Now does this mean that these frontosas are bad? No not at all. While they may have some stripe issues, they are still great fish and make great pets. Each frontosa has a great personality and are wonderful in the fish tank. I have kept them myself and have now passed them on to someone else, who I hope will take good care of them. The only downfall to them is that you should not use them for breeding, so if that is your goal then you are best to stay away from them. If breeding is not your goal then please give a good frontosa a good home, there’s no reason to shy away from these guys.
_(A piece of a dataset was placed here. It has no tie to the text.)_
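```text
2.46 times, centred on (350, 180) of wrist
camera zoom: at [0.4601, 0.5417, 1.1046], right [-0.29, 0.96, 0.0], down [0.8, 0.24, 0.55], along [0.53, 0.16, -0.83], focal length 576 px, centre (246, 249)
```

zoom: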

Why don’t you want to breed them? Well simply put no one person who is interested in breeding and no one breeder wants to end up getting a frontosa with any type of genetic issues or defects. If you’re goal is to breed frontosa then you want a good gene pool. If you want to breed nice fish and sell them to make money then you want them to look as nice as possible. When someone has a nice colony of frontosas and wants to continue breeding, usually they will sell or trade off the males in search of males from a different colony/group unrelated to the ones they currently own. This helps give genetic variation. This is why many people will buy from breeders that are reputable, although this will not always guarantee that you will never run into a genetic issue.

If you are serious about breeding these fish then find a reputable breeder. This is your safest and best bet in getting fish from a good gene pool. When your frontosa grow to breeding size, make sure you trade out the males for other males for a variation in genes and to keep from interbreeding between brothers, sisters, mom and dad.


Note: When I am talking about interbred frontosa above, I am referring to specific variants, for example, A Burundi male (father) mating with a Burundi female (daughter) or vice versa or in any way you can think of interbreeding these fish, but between Burundi only.

When I am talking about crossbred frontosa, for example, I am talking about a Burundi (6 stripe) crossing with a Kigoma (7 stripe).

*These photos were taken by me and are of my own fish*



MFK Member
Mar 16, 2009
Austin, Texas
Hey thanks for this. I know that at least one of mine has mooning on it, but now i need to check the other five lol


Feeder Fish
MFK Member
Sep 5, 2010
Victoria, B.C. Canada
superb explanation and this really applies to all fish. If you're a serious hobbyist it's your responsibility to lead the way.

And we haven't even covered general conformation. I can't believe the number of large cichlids I see that have been kept because of their color only.


Feeder Fish
Jan 29, 2014
When spawning they moved into a small open area under some Texas Holey rock, cleared an area to the bare bottom of the tank. Laid the eggs and then the male fertilized them.